Konsey / Conclave
Yönetmen Edward Berger, 2 saat süren öyküsünü gizemli bir gerilim filmi, soluk soluğa izlenen bir polisiye gibi yönetirken, konunun insani ve felsefi boyutunu hep öne çıkarmış. Kesinlikle hiç kimsenin tahmin edemeyeceği o çarpıcı final sürprizi ise, hem şaşırtıcı, hem şok edici, hem de beklenmedik derecede huzur verici.
Tartışmasız yılın en iyi filmlerinden biri. Oscar’larda çok sayıda adaylık alması, bir kısmını da kazanması kesinlikle mümkün. Vizyonda kaçırmayın.
İman, var olmanın gizemine kişisel çözüm arayışında ulaşılmış kayıtsız şartsız bir inanç iken, kurumlaşmış, bir gelenekler ve kurallar düzeni olan din, özellikle kitleler için tasarlanmış ve imal edilmiş, zamanla da siyasallaşmış bir yapıdır. Siyasetin olduğu yerde de maalesef, kaçınılmaz olarak güce duyulan tutku, dolayısıyla da, güç açlığını gidermek için, ahlaki değerleri bile hiçe sayabilen yollar oluşur.
Edward Berger’in yönettiği, İsviçre saati gibi tıkır tıkır gelişen hem duyarlı hem hınzır “Conclave / Konsey”, seyirciyi salt inanç ile, kurumsallaşmış dini düşüncenin çatışmasının merkezine, Katolik Kilisesinin gizemli başkenti Vatican’ın kapalı kapılarının ardına götürür. Robert Harris’in romanından Peter Straughan’ın uyarladığı bir kurmaca olan “Conclave”, Papa’nın beklenmedik şekilde öldüğü gün başlayarak, kilisenin en mahrem prosedürlerinden birini, yeni ruhani liderin seçilmesi sürecini en ince ayrıntılarıyla gösteriyor.
Filmin Türkçe adı “Konsey”, dilimizde karşılığı olmayan orijinalini tam olarak yansıtmadığı için kısa bir açıklama gerekir : Conclave / Konklav, herhangi bir konsey değil, Roma Katolik Kilisesi üst düzey kardinallerinin, Papa seçimi için özel olarak kilit altında bir araya geldiği, görüşme ve oylamaların kesinlikle gizli kaldığı ritüel bir toplantı sürecidir.
Berger’in Cinecittà stüdyolarında kusursuz bir detay anlayışıyla yeniden yarattığı Sistina Şapelinde salt çoğunluk elde edilene kadar, gerektiğinde günlerce sürebilecek seçim sürecini, Dekan Kardinal Lawrence (Ralph Fiennes) titizlikle denetleyerek yönetmektedir.

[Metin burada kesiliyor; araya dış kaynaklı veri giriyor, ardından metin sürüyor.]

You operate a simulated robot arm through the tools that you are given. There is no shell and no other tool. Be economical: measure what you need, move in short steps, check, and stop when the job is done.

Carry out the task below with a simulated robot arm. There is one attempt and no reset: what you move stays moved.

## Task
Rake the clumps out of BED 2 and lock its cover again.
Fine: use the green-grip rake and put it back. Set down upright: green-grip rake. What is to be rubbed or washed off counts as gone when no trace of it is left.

Ömür boyu sadakatle hizmet etmiş olduğu en kutsal yapıda, son yıllar cinsel tacizlerden Nazizm bağlantılarına ciddi sorunlar yaşandığında, imanı ile dini kurumu arasında kalarak ciddi bir inanç krizi yaşamış olan Lawrence, kısa bir süre önce papaya istifasını sunmuş, ancak kutsal peder istifayı kabul etmemiştir. Bu görevi çok sevdiği ve hürmet ettiği ölen Papa’nın vasiyeti olarak tüm ayrıntılarıyla aksatmadan yaptıktan sonra, yeni Papa’dan affını isteyerek Kiliseden ayrılmaya kararlı Lawrence’in inancı ile kurumu arasındaki içsel savaşını, replikleriyle değil, sadece bakışları ve yüz ifadesiyle her an duyumsatan Ralph Fiennes’in olağanüstü yorumu, kanımca kariyerinin en iyisidir.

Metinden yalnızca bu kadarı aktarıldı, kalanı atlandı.